Thanksgiving in small possible steps - Nov 27

Thanksgiving shouldn’t be an I don’t want to crawl out of bed day, not that I haven’t felt that way about parting the covers just to shove a cold turkey in a warm oven.  But we think it shouldn’t be that way, that thanks should pour forth regardless.

Today I got to listen to my husband battle to be a family leader, grasp for words that are just…hard.  You know God is good and gracious and we hold hands in prayer in privilege, but we were all standing in that circle figuring out how to put words, out-loud words, to the thanks, that gut-wrenching, poured out thanks, thanks that really are just groanings.  The words were hard and fumbled.  Three down, two delivered and standing.  What do you say? How do you act? You want to be like Job and choke out the “and yet will I trust you” words, but how do you shovel sweet potatoes when there’s no spouse, much less offer thanks? 
I know it’s all temporal, this life and our trappings, but we’ve buried and cremated far too much. Those standing victories are the headcount in the land of the living, surviving past the land of suffering, the two who won hard victories with cancer.  You’d think there’d be a whoo-hoo cheer, but what’s left of all of us is a puddle of exhaustion and swirling emotion, stages of grief and relief stained with grief. 

It’s a strange thanks shoveling turkey in this light.  It makes me think of the obscure verse in Ecclesiastes 7:2 that I never grasped much before.  “It is better to go to a house of mourning than to go to a house of feasting, for this is the end of all mankind, and the living will lay it to heart.”  Mourning gives perspective, but it also leaves us raw and desperate for grace, desperate in a good way, grasping in hope toward the want, the want to always give thanks, but how?

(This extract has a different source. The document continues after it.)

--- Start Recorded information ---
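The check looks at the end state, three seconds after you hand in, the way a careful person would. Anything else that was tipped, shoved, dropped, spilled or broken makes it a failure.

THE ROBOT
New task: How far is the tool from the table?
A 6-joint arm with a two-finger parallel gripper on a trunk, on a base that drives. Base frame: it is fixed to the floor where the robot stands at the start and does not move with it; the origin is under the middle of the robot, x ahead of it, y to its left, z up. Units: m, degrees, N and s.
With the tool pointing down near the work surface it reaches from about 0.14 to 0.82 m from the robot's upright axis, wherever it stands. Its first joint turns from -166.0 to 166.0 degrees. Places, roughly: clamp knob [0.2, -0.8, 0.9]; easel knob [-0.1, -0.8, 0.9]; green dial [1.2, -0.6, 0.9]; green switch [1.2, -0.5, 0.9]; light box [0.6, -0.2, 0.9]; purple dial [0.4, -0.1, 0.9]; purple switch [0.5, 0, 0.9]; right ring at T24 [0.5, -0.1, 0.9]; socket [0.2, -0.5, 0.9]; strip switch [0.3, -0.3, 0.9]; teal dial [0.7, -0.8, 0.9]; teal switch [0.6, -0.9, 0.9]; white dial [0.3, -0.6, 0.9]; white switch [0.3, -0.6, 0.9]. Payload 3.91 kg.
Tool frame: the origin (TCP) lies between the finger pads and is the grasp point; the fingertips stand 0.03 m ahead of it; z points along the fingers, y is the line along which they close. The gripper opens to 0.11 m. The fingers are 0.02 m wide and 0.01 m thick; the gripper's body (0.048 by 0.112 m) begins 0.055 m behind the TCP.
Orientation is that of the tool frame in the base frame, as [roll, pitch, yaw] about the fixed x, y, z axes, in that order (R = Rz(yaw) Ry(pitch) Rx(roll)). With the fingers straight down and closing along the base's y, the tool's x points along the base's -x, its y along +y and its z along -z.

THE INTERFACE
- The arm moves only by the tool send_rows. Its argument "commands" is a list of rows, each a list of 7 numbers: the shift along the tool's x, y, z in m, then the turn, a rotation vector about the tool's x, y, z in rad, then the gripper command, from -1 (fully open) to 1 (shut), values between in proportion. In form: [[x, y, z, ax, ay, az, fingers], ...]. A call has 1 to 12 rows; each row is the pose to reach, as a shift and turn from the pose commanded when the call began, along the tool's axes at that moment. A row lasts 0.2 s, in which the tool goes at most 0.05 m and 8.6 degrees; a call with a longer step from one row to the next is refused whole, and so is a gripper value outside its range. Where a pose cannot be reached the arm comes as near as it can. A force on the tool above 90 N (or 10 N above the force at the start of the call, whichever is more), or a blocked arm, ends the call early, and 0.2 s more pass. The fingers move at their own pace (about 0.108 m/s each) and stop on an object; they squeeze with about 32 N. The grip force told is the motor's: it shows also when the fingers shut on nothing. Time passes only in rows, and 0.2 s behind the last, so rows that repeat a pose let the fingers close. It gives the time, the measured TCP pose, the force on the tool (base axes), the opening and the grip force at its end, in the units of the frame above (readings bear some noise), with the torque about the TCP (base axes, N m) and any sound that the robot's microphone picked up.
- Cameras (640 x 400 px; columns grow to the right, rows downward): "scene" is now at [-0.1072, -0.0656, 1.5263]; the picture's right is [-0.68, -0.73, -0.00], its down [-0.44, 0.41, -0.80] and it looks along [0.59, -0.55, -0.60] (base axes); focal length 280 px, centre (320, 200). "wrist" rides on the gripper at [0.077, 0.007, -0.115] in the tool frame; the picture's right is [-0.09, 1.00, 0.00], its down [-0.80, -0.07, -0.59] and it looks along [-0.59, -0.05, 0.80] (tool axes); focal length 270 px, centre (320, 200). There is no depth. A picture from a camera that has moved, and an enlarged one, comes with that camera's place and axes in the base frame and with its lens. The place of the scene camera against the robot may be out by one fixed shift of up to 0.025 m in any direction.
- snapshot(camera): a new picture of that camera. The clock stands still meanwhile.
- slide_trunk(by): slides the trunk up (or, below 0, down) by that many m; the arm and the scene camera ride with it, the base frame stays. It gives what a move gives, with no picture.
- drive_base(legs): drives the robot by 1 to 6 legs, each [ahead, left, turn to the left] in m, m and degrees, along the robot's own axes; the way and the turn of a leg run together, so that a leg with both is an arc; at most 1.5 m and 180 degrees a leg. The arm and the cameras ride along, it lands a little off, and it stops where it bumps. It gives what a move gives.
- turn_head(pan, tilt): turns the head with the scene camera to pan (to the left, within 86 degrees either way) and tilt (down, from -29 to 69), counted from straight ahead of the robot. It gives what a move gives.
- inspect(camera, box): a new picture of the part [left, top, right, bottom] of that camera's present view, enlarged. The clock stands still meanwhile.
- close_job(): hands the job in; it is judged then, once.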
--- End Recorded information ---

And I know we wondered what for?  We counted eyelashes and fuzzy hair and doggy kisses, meals that tasted good devoid of chemo aftereffects, squished pumpkin pies, one left at home in the freezer, an oven that decided to work in spite of overloading a circuit breaker, all kids present and accounted for, in one place at one time, and no one wanted to be grateful for the gluten free stuff.  Counting is good.  I read a great article this week about a blessing counting couple who endured losses so seemingly unfair, losses of children and cancer, and it really made me think.  (It really is an encouraging article.) This is how they were described.  http://catholicexchange.com/saints-are-still-being-made-meet-chiara-corbella#.VGxHrC4qRSk.facebook

“What they lived was, by human standards, very intense and difficult. We might be tempted to say, ‘I could have never done what Chiara did.’ What Chiara did though is take little doable steps each day (‘Piccoli Passi Possibile’, literally ‘small possible steps’). Her prayer was that they would have the ‘grace to welcome the grace’ which God would give them to keep going forward. No matter what circumstance we are in, personally, this is what we should pray for with great faith: grace to be open to receive the grace needed to face everything in our lives.”

It was today for our family, immediate and extended.  Piccoli Passi Possiblie.. Small possible steps…Grace to welcome the grace” to move forward.  Those stumbling toddler steps that Asa takes each day, falling as he flies around every bend because his equilibrium is still off, still needing a steady hand to hold, still needing someone to kiss away his tears.  Though we fall, we get back up.  Again.  Tearfully again.  Grasping hands, again.  Piccoli Passi Possiblie.